Ata Ratu terpanggil melakukan riset mengenai lagu – lagu Sumba tempo dulu yang hampir punah, serta berkolaborasi dengan generasi tua guna pelestariannya. Adapun hasil riset terhadap lagu-lagu lama yang hampir punah berikut kolaborasinya tersebut didokumentasikan melalui rekaman dan video.
Sebagaimana terjadi di banyak daerah di nusantara, musik tradional Sumba juga menghadapi masalah kaderisasi atau penekun generasi muda, serta menjadi sesuatu yang langka bahkan di kampung halaman sendiri. Generasi muda lebih condong mendalami musik-musik modern yang mudah diakses melalui smartphone serta internet.

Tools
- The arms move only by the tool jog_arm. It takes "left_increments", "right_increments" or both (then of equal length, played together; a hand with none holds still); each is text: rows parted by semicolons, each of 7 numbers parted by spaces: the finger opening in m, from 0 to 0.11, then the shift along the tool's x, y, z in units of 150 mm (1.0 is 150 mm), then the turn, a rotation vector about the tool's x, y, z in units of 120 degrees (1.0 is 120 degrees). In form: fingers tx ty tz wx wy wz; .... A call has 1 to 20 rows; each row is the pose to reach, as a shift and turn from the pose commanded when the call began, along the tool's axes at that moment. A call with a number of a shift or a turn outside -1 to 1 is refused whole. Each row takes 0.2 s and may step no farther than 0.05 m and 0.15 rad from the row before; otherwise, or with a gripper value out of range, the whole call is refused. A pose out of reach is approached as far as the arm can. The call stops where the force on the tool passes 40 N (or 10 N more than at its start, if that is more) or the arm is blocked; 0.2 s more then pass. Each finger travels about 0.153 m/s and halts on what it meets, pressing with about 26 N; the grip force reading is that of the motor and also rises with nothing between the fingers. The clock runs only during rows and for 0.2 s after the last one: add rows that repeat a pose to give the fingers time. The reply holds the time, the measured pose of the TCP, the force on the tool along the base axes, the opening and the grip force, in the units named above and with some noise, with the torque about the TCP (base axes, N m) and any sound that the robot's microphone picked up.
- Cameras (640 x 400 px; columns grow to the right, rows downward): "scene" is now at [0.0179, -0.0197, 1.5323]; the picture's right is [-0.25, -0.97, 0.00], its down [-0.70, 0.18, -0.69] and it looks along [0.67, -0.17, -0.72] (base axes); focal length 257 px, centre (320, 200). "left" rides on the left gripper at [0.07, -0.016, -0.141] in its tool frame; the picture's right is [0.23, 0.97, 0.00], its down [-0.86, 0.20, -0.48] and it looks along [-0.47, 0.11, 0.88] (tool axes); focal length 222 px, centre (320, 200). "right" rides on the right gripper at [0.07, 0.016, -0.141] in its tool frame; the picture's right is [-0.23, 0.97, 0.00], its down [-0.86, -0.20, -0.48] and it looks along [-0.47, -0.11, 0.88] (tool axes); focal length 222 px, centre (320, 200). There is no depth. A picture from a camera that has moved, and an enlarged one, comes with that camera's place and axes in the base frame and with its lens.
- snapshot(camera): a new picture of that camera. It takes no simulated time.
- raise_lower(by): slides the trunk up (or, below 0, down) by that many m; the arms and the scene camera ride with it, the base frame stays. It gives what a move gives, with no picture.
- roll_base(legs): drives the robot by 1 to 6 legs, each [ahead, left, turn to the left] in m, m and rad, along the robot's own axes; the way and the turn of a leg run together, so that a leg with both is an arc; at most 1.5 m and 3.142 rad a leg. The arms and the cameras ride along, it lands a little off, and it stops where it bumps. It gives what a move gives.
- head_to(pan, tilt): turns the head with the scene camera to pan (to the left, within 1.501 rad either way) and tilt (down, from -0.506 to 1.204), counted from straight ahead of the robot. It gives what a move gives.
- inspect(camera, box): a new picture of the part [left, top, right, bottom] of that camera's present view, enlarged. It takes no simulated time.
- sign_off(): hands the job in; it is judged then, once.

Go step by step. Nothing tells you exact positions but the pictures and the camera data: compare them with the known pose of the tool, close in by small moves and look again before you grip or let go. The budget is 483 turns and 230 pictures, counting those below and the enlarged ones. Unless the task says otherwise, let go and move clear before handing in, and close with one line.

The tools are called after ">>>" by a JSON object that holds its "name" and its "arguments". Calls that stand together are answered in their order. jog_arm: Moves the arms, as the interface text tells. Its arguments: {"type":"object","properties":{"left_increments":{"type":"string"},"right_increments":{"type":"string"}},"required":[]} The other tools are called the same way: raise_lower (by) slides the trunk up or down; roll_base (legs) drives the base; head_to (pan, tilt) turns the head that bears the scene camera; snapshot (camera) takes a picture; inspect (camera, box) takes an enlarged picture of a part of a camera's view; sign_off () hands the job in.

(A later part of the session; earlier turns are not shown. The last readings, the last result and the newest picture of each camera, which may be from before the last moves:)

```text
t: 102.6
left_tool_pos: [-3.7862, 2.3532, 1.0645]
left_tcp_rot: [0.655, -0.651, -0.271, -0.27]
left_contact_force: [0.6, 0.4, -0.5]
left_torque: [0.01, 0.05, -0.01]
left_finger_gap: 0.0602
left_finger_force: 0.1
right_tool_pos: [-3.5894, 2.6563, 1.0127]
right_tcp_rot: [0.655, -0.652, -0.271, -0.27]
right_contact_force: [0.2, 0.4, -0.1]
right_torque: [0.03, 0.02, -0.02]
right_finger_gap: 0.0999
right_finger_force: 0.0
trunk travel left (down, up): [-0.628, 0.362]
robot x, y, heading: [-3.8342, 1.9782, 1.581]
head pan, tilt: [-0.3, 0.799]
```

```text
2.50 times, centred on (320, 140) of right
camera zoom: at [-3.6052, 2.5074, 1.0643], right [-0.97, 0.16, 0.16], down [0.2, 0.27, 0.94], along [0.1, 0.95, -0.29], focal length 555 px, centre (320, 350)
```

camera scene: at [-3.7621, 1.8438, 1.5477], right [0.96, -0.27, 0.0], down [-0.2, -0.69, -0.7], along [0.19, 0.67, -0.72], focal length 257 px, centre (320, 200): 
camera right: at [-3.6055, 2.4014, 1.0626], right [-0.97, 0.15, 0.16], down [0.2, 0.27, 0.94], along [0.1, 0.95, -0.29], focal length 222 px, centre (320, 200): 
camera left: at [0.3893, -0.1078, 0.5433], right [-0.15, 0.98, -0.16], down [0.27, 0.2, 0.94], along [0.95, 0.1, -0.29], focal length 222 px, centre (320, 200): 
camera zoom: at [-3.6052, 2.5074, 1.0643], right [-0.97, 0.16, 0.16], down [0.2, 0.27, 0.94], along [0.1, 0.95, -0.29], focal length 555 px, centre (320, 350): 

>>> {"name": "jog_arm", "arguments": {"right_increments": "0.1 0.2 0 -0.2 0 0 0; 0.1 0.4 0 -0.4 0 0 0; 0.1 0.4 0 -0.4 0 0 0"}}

Menurut Ata Ratu, di tengah langkanya promosi dan pengenalan mengenai musik tradisional, di Sumba masih ada pemusik tradisional yang terus tekun dan gigih mengupayakan pengembangan musik tradisional Sumba. Walau kebanyakan masih didominasi pemusik laki-laki. Terbilang jarang ada perempuan yang fasih memainkan musik tradisional, sekaligus menciptakan lagu.
“Oleh karena itu saya ingin melakukan riset mengenai lagu – lagu dulu yang hampir punah dan juga melakukan kolaborasi dengan generasi tua untuk dapat mempertahankan kelestarian lagu – lagu dulu yang sudah tidak dikenal oleh generasi muda saat ini. Saya ingin mengatakan kepada dunia dan generasi muda saat ini bahwa wanita juga mampu untuk berkarya dan juga bisa memimpin para pria,” ungkap Ata Ratu.
Kahi Ata Ratu lahir di Sumba, Nusa Tenggara Timur. Sejak usia 13 tahun ia telah menulis dan menampilkan musik di Sumba yang dinyanyikan dalam bahasa lokal (Kambera). Ia adalah salah satu dari sedikit perempuan yang piawai memain-nyanyikan musik jungga, alat musik petik yang lebih dikenal dalam ranah musik laki-laki. Selama lebih dari 40 tahun ia dikenal sebagai Ratu Jungga.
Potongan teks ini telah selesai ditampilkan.